None of the servants had children they could play with so as well as sisters, they were playmates and also constant companions to each other.
Being priviledged they were sent off to boarding school at a young age, luckily not back to England as so many expat children were but somewhere in India ( she doesn’t remember where exactly) and were able to go ‘home’ for the holidays – so whenever Pam felt lonely or afraid Betty was there to comfort and make her laugh.
It was so lovely (and rare) to hear her talking of this life she led so long ago, dances were a way of life, Betty was the fun one attracting lots of admirers while Pam being a quiet one would sit on the sideline.
They both married officers in the 9th Gurkhas Regiment so continued to live a privileged life as adults. They stayed in India till after the war and then returned to England to a very different lifestyle.

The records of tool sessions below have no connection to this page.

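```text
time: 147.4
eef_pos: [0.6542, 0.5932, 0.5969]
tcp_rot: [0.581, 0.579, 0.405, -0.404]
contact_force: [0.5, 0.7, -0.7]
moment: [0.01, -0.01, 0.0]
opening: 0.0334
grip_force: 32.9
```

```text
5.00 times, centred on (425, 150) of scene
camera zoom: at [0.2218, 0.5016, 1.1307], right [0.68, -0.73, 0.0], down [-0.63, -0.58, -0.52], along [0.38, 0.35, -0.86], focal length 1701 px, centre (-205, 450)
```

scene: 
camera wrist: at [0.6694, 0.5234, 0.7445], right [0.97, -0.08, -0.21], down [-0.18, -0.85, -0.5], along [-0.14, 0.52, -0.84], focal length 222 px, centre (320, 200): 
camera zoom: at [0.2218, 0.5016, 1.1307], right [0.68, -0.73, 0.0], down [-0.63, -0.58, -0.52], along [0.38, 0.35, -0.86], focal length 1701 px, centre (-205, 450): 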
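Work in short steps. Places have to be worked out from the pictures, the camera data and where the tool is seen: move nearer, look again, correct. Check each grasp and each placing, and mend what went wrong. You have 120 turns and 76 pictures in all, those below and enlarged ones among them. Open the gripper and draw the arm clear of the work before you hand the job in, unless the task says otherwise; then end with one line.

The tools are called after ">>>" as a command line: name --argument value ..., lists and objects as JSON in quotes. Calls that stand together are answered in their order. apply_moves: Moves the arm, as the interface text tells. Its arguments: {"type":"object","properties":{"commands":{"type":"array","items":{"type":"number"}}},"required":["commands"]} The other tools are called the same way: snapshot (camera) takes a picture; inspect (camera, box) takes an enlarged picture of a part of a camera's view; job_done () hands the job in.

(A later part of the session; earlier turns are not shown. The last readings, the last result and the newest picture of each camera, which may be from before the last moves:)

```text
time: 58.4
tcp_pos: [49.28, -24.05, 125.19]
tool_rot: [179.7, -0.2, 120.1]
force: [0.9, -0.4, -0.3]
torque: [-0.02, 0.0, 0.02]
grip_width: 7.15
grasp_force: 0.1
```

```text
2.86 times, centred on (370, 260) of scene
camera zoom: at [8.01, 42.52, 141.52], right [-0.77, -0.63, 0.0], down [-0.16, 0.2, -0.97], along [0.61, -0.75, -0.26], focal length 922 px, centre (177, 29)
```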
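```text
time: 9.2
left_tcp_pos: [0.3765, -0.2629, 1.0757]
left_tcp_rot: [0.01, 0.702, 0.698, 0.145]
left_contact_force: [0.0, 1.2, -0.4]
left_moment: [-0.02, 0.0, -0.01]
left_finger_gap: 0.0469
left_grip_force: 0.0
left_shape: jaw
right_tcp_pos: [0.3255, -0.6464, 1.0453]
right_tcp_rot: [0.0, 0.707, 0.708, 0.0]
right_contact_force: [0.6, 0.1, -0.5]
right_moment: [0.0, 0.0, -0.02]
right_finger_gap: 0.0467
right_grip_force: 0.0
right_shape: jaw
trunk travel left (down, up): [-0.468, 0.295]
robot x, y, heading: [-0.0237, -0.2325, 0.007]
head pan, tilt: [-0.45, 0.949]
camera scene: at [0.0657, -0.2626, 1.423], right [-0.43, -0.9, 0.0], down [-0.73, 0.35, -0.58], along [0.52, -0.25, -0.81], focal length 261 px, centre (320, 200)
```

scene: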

She was so clear in her descriptions of life in those days it was almost as if she was reliving them – till she came to the part of migrating to Australia in the early 1950’s.
Then nothing came – she just stopped talking.
I assume ‘cose there was no Betty – who had remained in England – to talk about.
Maybe I’ll be able to get her to remember those times again but I never know from one day to the next whats going on inside her head.
As a youngish widow she managed several trips ‘home’ to England over the years to see her beloved Betty – the sister who even as an adult had a way of making her forget her troubles and laugh. She recognised Betty in this photo of the two of them enjoying a special moment of laughter but had no idea where, when, or why.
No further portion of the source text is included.